Coincidencia. También Luzmila creó una empresa de limpieza de casas en Atlanta, igual, exitosa: “La tuve por treinta años, con cinco trabajadoras salvadoreñas, por cierto, indocumentadas. Limpiábamos cuatro casas diarias. No me sentía mal porque limpiara, por el contrario”.
Volver para qué
La paisa Luzmila Londoño Alzate se hizo ciudadana americana porque vivió allí 46 años. Y le dio por cambiar a su hijo -que dejó allá- por sus ocho hermanos, para vivir con algunos “lo que le resta del día”. Pero fracasó. Sus costumbres, mentalidad y expectativas de vida toparon con formas de ser muy distintas. Regresó a Colombia en 2019 conservando intacto el recuerdo de una familia con un sentido de hermandad muy fuerte. Pero encontró que ese sentimiento se conjuga en pasado: “Ahora todo es muy formal, para verlos pareciera que tiene que ser con invitación, acordar fecha; y no me reciben en la cocina, como en el viejo hogar, sino en la sala, ¡y eso duele! Me hacen sentir como una visita. Y uno buscando compañía por la soledad que manejó allá, pero aquí no la encontré”.
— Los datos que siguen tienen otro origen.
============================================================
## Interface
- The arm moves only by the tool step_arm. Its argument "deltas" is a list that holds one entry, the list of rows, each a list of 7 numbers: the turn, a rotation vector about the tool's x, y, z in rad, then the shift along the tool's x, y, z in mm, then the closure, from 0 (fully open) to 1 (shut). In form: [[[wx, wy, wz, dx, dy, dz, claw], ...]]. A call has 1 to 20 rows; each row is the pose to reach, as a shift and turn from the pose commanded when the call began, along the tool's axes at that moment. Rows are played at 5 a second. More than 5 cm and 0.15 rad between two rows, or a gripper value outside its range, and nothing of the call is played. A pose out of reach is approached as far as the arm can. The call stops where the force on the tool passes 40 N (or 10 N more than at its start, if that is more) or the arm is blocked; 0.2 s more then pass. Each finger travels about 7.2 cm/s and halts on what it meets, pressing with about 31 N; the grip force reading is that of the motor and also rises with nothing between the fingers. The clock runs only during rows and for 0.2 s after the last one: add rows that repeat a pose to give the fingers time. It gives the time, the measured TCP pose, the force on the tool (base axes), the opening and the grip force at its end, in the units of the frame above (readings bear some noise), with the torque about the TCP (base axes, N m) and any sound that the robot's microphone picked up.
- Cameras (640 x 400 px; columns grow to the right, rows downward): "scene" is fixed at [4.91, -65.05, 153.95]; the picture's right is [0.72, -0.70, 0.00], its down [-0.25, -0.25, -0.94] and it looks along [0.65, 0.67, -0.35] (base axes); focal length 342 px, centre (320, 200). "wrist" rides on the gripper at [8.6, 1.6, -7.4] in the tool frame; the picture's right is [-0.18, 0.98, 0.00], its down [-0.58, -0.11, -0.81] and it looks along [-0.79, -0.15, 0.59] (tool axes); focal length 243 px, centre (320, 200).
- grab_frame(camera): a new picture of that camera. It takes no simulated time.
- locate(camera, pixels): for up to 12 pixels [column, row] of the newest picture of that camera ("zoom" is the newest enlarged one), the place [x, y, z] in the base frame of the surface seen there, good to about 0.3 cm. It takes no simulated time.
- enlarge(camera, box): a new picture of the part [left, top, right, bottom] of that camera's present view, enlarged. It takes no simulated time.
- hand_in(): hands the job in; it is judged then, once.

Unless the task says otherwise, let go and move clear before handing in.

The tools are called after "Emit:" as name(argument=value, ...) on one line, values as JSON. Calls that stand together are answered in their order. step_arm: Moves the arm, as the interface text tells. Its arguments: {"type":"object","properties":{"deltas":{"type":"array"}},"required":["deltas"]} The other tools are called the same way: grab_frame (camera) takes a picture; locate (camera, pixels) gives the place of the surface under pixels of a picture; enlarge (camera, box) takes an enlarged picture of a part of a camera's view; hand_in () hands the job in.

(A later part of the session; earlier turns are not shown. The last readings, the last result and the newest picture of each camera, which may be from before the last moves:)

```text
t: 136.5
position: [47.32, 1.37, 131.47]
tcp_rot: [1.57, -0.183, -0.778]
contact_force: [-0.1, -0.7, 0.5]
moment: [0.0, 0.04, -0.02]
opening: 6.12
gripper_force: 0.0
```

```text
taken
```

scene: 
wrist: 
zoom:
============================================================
Ahora vive sola. Habla de estadísticas según las cuales quienes regresan a Colombia no permanecen más de tres años, antes de salir corriendo. Quizá ese espíritu cosmopolita que da la exposición a múltiples culturas choca con la estrechez de nuestra mirada. Bien lo sentenció el inolvidable Alberto Aguirre, quien “Siempre criticó esa cultura paisa de cerrar los ojos, mirarse el ombligo y creerse lo mejor”. (El Eafitense, edición 107, en texto de su nieta María Clara Calle Aguirre).
Y por remate, la criticadera. Dice Luzmila que aquí rumba el prejuicio. “No te conocen, pero ya están haciendo juicios negativos”. Y por ese camino, la arrogancia de la clase alta, que entristecía a Lucrecia Hoyos, sentimiento que la llevó -muy joven- a cruzar fronteras: “Yo sentía que la gente que tenía dinero me miraba diferente; había un abismo entre las clases sociales. En los regresos de los últimos años ha encontrado que sí, que los gomelos se comportan igual, pero hay más integración social, en general”. Añade que también la policía cambió: ahora es más amable, más educada. Se han vencido barreras sociales.
Para Edith Quintero la división en clases sociales es ahora más acentuada. Veo a la gente muy dividida, y eso me fastidia. Aquí (en Carolina del Sur) no reparan en qué modelo de carro tienes, por ejemplo. “En Medellín son ostentosos, a cada nada dicen que es tiempo de cambiar muebles, cortinas y demás, por aquello del qué dirán… Es mostrarse, pero a la hora del té tienen la nevera con una jarra con agua y un tomate; muy de dedo parado, pero para nada, solo apariencia. En el Norte no se miden diferencias”, asegura. Pero eso sí, aquí todos “tan queridos, tan formales”.
Desde mediados de abril Ana Lucía estrena lentes, y ya hace maletas de regreso a Montreal.